— BEGIN —

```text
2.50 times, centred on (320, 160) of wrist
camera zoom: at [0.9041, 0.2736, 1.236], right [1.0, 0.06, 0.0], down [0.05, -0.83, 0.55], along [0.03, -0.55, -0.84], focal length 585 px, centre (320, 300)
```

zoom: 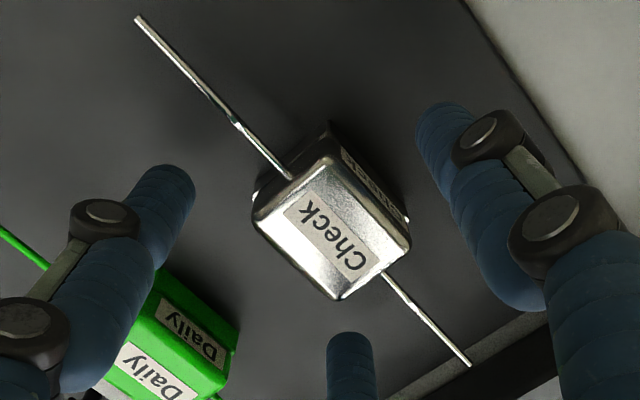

— END —

Required work: Copy the data character for character, but drop all pictures from the copy.

Task answer:
```text
2.50 times, centred on (320, 160) of wrist
camera zoom: at [0.9041, 0.2736, 1.236], right [1.0, 0.06, 0.0], down [0.05, -0.83, 0.55], along [0.03, -0.55, -0.84], focal length 585 px, centre (320, 300)
```

zoom: 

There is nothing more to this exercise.